Market value is, as ever, in the eye of the beholder. Availability is one variable: 10,000 DCMs were handed out in the First World War, but those awarded to British soldiers during the Dhofar Rebellion of 1962-1975 – including the one sold in Spink’s November auction – can be counted on the fingers of one hand. Another is certification – prior to 1914 medals came with paperwork identifying the recipient by name and rank, making awards easy to authenticate.
Medals are also tightly woven into a nation’s collective identity. Sydney-based Noble Numismatics specialises in awards to Antipodean soldiers, coveted by Australian and New Zealand collectors. German as well as Russian collectors value Nazi memorabilia, as sold at the Munich auction house, Hermann Historica.
But most of all, a medal needs a human tale, and a place in history, to give it value. For Russian collectors of Nazi mementos, it may evoke the bravery of a nation protecting the city of Stalingrad against German attack. For buyers of British medals, it may mean moments of valour during, say, the Crimean War. A classic example is the group of medals of Wing Commander “Bunny” Currant, a Battle of Britain pilot whose medals, sold in 2007 for £90,000, were highly valued in part because his heroics were woven into a 1942 film, The First of the Few, starring David Niven.
Few experts see prices falling.
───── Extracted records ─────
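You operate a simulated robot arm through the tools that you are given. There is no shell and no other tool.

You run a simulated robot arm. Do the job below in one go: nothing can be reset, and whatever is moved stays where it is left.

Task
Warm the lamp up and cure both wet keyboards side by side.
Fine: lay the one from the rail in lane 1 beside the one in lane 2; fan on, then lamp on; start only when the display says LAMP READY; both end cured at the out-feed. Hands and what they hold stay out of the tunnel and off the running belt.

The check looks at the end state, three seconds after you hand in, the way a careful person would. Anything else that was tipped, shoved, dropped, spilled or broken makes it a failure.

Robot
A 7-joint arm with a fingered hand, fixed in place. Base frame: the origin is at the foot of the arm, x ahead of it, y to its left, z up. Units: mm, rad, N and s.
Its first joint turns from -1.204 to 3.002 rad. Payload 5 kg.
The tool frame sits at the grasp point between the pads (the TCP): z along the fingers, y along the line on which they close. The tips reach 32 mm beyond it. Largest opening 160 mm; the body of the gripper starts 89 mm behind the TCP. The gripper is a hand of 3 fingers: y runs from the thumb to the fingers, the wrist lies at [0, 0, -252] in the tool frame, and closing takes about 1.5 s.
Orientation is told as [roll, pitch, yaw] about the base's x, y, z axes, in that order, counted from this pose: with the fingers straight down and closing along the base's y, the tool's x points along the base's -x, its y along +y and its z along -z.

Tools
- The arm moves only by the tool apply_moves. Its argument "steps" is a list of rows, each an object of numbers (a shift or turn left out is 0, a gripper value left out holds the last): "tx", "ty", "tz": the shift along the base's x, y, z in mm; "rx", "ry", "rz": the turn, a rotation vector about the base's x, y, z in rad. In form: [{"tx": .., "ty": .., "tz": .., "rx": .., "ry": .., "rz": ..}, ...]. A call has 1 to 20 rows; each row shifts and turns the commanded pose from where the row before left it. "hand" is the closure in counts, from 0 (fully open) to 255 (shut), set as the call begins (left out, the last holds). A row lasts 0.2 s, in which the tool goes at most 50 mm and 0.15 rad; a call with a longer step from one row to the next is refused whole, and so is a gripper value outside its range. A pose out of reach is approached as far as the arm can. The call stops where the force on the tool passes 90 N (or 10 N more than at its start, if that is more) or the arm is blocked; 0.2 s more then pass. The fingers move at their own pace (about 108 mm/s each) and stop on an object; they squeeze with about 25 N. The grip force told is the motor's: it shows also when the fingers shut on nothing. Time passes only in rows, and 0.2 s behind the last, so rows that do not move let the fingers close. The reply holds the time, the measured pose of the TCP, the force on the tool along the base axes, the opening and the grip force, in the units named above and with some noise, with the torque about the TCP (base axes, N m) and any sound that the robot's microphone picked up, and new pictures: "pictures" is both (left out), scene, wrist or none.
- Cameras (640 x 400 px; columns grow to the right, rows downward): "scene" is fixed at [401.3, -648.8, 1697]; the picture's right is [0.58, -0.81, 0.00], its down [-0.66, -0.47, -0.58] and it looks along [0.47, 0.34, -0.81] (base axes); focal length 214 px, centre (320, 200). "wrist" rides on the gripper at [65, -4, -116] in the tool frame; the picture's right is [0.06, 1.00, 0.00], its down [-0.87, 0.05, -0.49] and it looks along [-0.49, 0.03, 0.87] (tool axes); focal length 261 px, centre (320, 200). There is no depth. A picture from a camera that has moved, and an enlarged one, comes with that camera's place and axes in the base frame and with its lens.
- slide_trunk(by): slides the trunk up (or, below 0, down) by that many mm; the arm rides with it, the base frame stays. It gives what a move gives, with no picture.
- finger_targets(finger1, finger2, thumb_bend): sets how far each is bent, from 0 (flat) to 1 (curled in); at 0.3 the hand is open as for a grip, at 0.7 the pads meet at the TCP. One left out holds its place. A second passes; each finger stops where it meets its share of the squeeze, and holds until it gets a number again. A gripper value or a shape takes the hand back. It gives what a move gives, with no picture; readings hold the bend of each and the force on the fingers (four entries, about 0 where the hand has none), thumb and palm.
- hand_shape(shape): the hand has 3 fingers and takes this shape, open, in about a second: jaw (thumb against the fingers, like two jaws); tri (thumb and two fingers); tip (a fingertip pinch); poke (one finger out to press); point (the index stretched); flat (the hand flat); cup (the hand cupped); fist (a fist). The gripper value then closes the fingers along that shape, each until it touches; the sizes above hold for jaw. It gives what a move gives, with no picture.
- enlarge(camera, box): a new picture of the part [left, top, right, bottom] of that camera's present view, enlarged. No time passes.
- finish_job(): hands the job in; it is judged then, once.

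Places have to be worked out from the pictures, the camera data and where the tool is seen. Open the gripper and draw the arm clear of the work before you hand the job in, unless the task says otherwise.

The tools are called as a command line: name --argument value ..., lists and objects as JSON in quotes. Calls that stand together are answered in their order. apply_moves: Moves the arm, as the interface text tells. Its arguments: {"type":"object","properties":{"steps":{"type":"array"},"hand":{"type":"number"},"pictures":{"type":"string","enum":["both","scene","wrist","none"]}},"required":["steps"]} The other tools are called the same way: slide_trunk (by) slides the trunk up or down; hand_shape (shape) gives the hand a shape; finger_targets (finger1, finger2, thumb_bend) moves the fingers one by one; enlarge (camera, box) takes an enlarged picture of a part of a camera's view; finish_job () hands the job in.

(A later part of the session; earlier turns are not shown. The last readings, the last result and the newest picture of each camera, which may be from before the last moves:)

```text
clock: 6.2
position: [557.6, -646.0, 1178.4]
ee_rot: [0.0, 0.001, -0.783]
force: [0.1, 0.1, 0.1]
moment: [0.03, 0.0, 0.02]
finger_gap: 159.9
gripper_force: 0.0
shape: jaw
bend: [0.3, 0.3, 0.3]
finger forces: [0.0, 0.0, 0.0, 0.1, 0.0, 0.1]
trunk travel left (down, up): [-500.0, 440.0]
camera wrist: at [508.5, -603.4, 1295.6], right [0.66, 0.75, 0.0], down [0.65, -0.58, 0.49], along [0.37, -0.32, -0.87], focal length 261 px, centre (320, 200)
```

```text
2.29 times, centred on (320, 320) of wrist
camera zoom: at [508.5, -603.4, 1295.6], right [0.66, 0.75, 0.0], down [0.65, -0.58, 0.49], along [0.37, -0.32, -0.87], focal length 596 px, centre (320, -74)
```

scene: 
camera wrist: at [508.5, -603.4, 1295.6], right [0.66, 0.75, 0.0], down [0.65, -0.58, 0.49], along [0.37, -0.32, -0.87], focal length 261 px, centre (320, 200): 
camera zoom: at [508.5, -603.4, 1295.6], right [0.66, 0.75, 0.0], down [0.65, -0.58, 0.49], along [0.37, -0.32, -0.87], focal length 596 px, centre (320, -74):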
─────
Noble has one medals auction slated for 2010, Spink has three, and Bonhams four – the latter including a set of first world war medals expected to fetch £200,000. “The market will continue to improve,” says Millensted. “You need to be careful where you invest, but it’s a good, solid bet. And there is a finite supply. Let’s face it: there won’t be any more Battle of Waterloo medals.”